INFORMATION SHOWN:
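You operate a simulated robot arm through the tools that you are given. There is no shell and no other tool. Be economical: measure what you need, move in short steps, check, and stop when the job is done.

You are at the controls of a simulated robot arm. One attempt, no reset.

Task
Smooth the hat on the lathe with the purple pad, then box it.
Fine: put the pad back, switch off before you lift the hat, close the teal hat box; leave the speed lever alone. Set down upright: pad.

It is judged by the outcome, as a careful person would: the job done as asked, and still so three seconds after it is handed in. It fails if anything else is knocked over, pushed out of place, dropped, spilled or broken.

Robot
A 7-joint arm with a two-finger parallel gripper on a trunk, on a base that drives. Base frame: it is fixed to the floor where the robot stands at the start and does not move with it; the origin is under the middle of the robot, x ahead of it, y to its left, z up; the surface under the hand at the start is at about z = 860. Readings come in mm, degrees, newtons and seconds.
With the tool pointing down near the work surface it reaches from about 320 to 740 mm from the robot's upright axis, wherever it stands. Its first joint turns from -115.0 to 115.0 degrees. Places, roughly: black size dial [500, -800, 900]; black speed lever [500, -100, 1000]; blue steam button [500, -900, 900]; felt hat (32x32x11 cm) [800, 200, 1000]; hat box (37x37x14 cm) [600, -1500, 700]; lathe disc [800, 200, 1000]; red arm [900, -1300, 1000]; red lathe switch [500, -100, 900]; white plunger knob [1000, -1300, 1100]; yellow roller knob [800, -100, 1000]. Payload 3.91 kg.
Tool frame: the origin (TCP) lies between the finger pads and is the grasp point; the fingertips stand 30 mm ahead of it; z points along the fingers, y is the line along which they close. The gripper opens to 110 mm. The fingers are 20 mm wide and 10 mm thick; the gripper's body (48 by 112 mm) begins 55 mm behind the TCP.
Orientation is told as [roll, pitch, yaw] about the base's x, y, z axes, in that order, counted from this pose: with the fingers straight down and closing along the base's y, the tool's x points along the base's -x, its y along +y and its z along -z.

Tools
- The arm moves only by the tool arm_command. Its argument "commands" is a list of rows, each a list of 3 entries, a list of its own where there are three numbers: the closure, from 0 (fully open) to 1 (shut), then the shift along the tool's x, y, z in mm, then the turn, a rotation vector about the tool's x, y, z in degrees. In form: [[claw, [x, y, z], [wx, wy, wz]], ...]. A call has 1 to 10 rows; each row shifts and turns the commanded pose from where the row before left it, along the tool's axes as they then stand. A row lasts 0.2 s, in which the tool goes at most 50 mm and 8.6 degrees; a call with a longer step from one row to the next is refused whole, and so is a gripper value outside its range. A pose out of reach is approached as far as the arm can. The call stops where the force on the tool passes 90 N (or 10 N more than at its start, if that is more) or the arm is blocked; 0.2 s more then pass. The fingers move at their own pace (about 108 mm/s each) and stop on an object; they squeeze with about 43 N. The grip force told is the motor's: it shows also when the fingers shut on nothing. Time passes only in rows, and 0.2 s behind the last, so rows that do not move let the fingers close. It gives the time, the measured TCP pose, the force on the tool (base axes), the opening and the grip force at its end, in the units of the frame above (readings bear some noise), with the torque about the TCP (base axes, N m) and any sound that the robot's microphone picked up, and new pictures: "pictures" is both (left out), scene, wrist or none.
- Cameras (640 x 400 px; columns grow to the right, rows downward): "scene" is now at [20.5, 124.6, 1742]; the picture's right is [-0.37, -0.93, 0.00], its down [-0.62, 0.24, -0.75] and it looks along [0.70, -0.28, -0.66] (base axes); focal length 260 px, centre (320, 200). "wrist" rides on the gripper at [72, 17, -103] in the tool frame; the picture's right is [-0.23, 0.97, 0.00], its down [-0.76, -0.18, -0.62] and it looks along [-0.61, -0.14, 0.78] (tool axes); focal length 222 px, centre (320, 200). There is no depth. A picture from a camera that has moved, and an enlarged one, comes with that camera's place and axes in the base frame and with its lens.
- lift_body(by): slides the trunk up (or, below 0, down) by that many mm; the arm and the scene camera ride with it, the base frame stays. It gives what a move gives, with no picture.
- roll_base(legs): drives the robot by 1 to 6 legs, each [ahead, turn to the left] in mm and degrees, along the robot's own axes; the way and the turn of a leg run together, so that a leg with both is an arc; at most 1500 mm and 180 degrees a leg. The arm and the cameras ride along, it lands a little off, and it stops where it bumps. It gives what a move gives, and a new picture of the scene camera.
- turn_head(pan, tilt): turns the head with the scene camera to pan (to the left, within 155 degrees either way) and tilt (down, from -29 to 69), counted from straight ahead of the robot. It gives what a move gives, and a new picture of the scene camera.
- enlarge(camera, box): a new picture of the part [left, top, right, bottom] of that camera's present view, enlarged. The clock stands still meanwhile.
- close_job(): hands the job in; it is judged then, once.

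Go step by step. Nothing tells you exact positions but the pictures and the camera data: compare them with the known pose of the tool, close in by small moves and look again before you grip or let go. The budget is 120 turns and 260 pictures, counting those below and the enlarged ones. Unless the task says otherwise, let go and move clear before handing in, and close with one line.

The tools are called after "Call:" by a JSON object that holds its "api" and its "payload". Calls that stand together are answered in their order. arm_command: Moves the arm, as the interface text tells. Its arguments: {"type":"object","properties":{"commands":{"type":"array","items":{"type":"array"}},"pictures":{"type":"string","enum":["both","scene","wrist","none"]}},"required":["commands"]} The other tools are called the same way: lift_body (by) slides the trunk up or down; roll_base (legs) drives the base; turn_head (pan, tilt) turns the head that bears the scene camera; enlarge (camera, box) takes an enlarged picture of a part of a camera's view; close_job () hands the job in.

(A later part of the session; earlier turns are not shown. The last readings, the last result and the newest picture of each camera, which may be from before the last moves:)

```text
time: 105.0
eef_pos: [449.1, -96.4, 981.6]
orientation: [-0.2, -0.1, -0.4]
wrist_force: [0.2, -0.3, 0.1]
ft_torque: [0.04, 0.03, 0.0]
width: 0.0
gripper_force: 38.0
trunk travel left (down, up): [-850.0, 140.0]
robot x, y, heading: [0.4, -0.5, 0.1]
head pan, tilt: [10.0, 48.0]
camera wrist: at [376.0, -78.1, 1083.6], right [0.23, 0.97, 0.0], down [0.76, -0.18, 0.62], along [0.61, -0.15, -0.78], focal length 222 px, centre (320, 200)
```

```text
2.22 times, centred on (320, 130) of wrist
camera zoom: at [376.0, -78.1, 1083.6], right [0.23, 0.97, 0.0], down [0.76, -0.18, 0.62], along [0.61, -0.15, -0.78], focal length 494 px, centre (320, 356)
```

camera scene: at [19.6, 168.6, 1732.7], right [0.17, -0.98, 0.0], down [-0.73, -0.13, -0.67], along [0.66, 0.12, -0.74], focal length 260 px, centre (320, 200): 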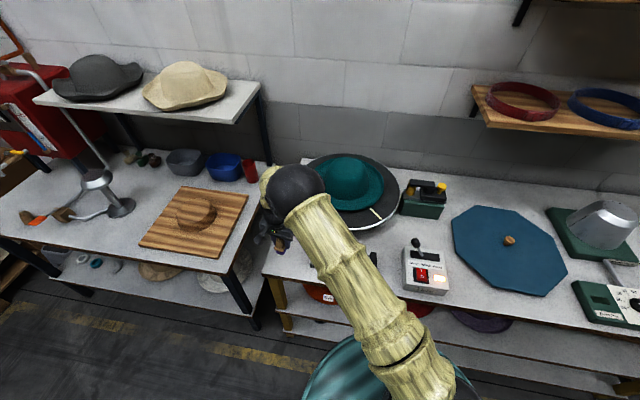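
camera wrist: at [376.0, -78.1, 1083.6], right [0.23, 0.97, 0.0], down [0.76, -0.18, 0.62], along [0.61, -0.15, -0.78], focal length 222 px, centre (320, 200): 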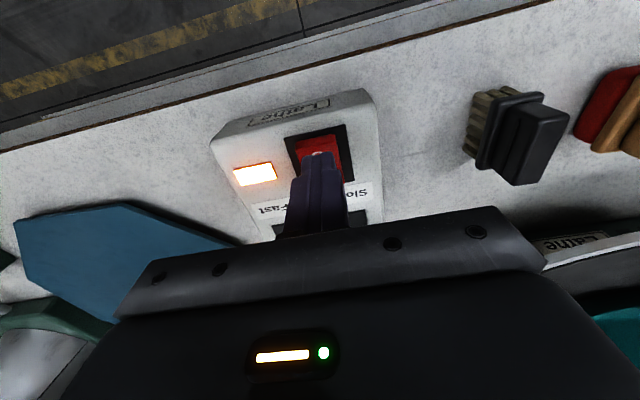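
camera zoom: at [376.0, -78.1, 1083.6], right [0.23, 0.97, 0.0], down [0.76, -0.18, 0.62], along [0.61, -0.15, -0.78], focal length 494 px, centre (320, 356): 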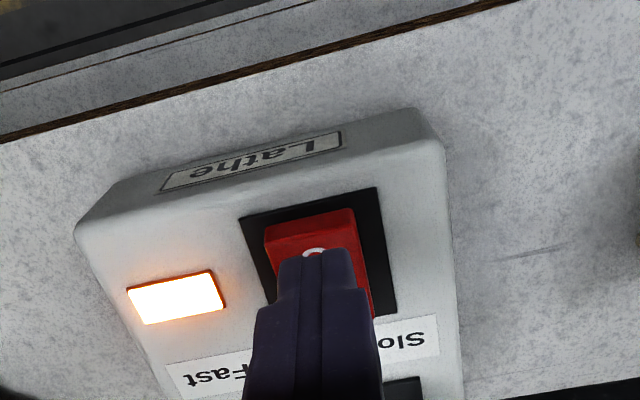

WHAT THIS TASK INVOLVES: Please write out the material word for word from its first line through the line holding "Fine: put the", including both, and no line past it.

ANSWER TO THIS EXERCISE:
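You operate a simulated robot arm through the tools that you are given. There is no shell and no other tool. Be economical: measure what you need, move in short steps, check, and stop when the job is done.

You are at the controls of a simulated robot arm. One attempt, no reset.

Task
Smooth the hat on the lathe with the purple pad, then box it.
Fine: put the pad back, switch off before you lift the hat, close the teal hat box; leave the speed lever alone. Set down upright: pad.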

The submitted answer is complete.